Book Review: Mike Piazza's Autobiography 'Long Shot'

Shale BriskinContributor IIIApril 11, 2013

30 Jul 1999:  Mike Piazza #31 of the New York Mets swings at the ball during the game against the Chicago Cubs at Wrigley Field in Chicago, Illinois. The Mets defeated the Cubs 10-9. Mandatory Credit: Jonathan Daniel  /Allsport
Jonathan Daniel/Getty Images

Long Shot is the autobiography of former major league catcher Mike Piazza, who collaborated with Lonnie Wheeler to write the book.

The title of the autobiography is symbolic, because it defines Piazza in multiple ways. For one, Piazza is widely considered the greatest offensive catcher of all time and he hit more home runs (427 in his career and 396 as a catcher) than any other catcher in baseball history.

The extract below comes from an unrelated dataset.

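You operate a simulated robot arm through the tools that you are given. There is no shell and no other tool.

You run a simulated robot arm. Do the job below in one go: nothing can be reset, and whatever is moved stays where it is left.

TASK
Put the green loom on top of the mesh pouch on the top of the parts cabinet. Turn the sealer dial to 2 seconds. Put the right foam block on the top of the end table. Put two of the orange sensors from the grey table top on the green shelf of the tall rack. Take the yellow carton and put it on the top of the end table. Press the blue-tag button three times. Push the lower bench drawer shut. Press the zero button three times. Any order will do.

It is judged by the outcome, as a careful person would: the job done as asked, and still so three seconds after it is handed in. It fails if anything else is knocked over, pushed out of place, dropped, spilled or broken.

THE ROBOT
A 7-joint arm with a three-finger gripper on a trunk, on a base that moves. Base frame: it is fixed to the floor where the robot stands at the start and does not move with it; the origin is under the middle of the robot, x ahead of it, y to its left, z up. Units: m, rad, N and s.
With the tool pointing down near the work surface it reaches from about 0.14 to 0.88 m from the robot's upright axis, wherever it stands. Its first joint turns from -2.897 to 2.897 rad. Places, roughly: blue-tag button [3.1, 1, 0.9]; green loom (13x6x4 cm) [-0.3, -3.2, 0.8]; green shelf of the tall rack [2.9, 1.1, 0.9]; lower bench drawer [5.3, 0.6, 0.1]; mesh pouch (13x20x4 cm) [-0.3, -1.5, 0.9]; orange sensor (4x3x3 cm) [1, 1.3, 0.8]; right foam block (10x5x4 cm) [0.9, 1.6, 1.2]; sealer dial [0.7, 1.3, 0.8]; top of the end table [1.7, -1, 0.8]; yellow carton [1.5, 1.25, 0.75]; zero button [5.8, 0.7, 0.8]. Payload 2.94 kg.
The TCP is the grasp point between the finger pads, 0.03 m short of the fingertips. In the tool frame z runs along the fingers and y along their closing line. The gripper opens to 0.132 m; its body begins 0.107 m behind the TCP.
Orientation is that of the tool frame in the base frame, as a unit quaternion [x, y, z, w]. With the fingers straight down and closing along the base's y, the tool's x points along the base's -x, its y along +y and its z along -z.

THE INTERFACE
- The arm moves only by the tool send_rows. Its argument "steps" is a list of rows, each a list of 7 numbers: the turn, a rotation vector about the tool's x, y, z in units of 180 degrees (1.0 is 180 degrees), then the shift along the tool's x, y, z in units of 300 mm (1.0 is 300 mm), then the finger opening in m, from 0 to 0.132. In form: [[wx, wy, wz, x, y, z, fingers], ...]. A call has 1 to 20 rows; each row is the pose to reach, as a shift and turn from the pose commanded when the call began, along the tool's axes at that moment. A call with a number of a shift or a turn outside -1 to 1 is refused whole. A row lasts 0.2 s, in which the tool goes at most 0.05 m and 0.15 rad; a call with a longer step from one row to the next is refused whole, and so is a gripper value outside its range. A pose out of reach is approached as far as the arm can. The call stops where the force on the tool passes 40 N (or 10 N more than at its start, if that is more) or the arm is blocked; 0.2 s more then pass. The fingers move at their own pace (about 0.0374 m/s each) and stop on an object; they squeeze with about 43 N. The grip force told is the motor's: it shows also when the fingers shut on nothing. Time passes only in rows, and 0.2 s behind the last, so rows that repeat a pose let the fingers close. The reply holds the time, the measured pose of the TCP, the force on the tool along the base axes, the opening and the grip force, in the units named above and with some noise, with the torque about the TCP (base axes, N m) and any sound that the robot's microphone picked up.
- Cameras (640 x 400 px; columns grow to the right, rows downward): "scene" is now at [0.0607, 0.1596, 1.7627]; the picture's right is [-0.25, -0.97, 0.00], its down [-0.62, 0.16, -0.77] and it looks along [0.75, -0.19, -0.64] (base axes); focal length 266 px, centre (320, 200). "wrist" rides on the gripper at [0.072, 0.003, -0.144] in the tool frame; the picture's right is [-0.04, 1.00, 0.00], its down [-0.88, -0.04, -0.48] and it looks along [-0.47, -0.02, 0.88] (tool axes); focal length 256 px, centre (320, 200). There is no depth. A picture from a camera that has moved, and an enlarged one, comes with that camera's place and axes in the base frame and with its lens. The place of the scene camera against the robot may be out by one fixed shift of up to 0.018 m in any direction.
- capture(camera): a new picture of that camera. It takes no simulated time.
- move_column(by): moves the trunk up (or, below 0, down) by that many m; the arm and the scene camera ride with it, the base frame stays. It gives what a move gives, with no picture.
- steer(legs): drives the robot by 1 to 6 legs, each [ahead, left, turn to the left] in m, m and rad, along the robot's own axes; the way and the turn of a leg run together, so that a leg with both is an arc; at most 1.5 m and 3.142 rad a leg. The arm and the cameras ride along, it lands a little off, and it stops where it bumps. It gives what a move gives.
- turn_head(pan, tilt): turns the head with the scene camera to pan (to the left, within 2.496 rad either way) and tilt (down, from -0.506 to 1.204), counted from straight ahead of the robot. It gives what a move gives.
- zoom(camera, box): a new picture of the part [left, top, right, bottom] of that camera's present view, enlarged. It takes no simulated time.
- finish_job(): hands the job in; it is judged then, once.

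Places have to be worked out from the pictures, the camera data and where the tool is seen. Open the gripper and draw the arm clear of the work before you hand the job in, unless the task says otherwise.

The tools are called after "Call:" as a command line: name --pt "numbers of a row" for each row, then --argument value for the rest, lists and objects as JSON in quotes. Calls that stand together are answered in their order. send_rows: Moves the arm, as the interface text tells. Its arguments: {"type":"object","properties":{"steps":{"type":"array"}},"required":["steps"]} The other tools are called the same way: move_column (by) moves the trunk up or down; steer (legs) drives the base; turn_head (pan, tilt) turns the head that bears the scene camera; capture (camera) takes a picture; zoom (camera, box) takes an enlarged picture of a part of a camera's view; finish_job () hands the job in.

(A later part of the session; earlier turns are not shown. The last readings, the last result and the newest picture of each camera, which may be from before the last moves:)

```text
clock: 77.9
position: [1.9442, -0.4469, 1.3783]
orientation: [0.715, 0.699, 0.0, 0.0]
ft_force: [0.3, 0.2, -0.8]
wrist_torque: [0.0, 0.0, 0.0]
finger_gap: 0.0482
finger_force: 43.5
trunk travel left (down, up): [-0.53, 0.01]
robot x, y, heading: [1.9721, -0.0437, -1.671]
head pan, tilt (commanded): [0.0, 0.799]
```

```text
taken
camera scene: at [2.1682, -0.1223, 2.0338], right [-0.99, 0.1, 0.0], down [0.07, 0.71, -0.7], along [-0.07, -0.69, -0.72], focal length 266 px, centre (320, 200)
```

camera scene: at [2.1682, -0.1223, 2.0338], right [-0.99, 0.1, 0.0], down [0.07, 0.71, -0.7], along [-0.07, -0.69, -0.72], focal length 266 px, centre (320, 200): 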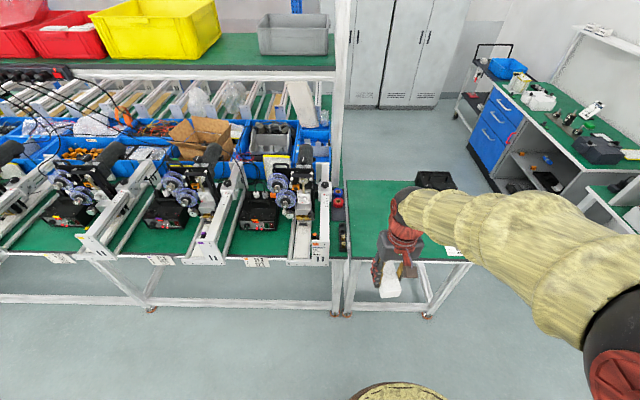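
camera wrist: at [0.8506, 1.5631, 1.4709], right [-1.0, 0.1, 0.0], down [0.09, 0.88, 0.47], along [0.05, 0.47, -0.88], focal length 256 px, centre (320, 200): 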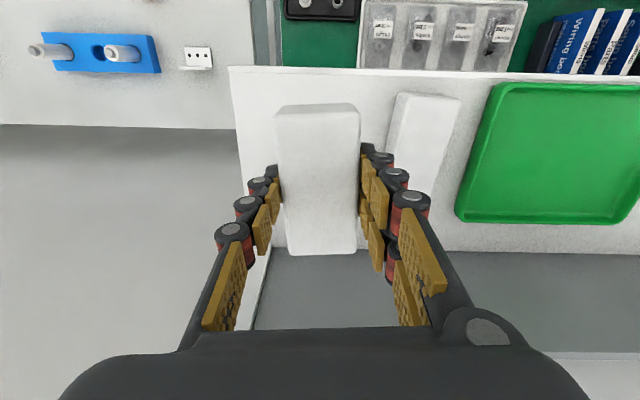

But what some may not know is that Piazza's journey to stardom was anything but easy. Many people had doubted him, but when it was all said and done, he proved them all wrong.

In Long Shot, Piazza opened up about his entire life and was very descriptive about it, with the book containing 347 pages. At times, he even got emotional and poured his heart out into certain topics.

In the first four chapters, Piazza described his family history and then his own childhood. He was not the most social kid back then because he was always very focused on baseball. Piazza's father played a very large role in his son's development and career.

He built Mike a batting cage in the family's backyard and that certainly helped the slugger become as great a hitter as he was down the road.

Piazza was also lucky that his father was a close friend of former Dodgers manager Tommy Lasorda. When Piazza was growing up, Lasorda let him be a Dodgers' batboy whenever the Dodgers were in Philadelphia. Piazza grew up in Phoenixville, Pennsylvania, which is relatively close to Philadelphia. Piazza was a Phillies fan as a kid and Mike Schmidt was his idol.

One unique experience in Piazza's childhood was when the legendary Ted Williams visited him and saw him hit in his cage. Williams liked what he saw and believed he would soon see Piazza in the major leagues. It was a big confidence boost for him.

Growing up, Piazza was always a good hitter, but was only an average first baseman defensively. At the end of high school, while trying to get drafted, he began his conversion to catcher in order to have a better chance of getting drafted.

Coaches and scouts felt he was not a good enough hitter to get drafted as a first baseman, but could make it as a catcher. Piazza, though, did not get drafted out of high school.

Piazza would spend a year at the University of Miami, but did not have a good year there and transferred to a community college in Miami after that. But eventually, his father's friendship with Lasorda helped Piazza get a big break when the Dodgers drafted him in the 62nd round of the 1988 MLB Draft.

It has been said that Piazza only got drafted as a favor to Lasorda, but this would become something the Dodgers would not regret.

Piazza's time in the minor leagues from 1988-1992 was not all too enjoyable for him. He clashed with some of his managers and teammates and even threatened to leave baseball altogether. He got dissatisfied with the playing time he was getting and felt he was treated unfairly due to his relationship with Lasorda.

By 1993, Piazza was in the major leagues for good and won the 1993 NL Rookie of the Year Award. His 35 home runs that year are still a rookie record for catchers. Piazza then went on to describe his major league playing career, year by year.

A few of the topics he touched on included his friendship with Eric Karros, his problems with Pedro and Ramon Martinez, his strained relationships with the Dodgers' front office regarding contract extensions and his opinions on how the media may have prevented him from winning at least one NL MVP Award during his Dodger years.

After the Dodgers failed to reach a new contract with Piazza, they eventually traded him to the Florida Marlins in May of 1998. Less than two weeks later, he got traded again to the Mets.

Piazza described his new experiences in New York, getting along with new teammates, his relationship with manager Bobby Valentine and dealing with the pressure of playing in New York.

In the next 10 chapters, Piazza talked about each year of his time in New York. Among the topics he discussed outside of the baseball seasons themselves were the saga of him and Roger Clemens, other pitchers he did not get along with, steroid allegations, his press conference in which he had to defend his heterosexuality, some of the girlfriends he had and of course, Alicia Rickter, the woman he eventually married in 2005.

The end of the book included the last two years of Piazza's career with the Padres and A's, respectively, plus an epilogue that includes how getting into the Baseball Hall of Fame would mean a lot to him.

In his autobiography, Piazza put everything he could into it and gave a true, vivid description of what his life was like as a major league baseball player. Some of the information was rather expected or predictable, but quite a bit of what he said may surprise a lot of people.

Long Shot is a must-read for anyone that is a fan of the Mets, baseball and compelling stories in general. The book might look rather long at first, but it is certainly worth reading. And the amount of details provided by Piazza will keep readers glued to the pages.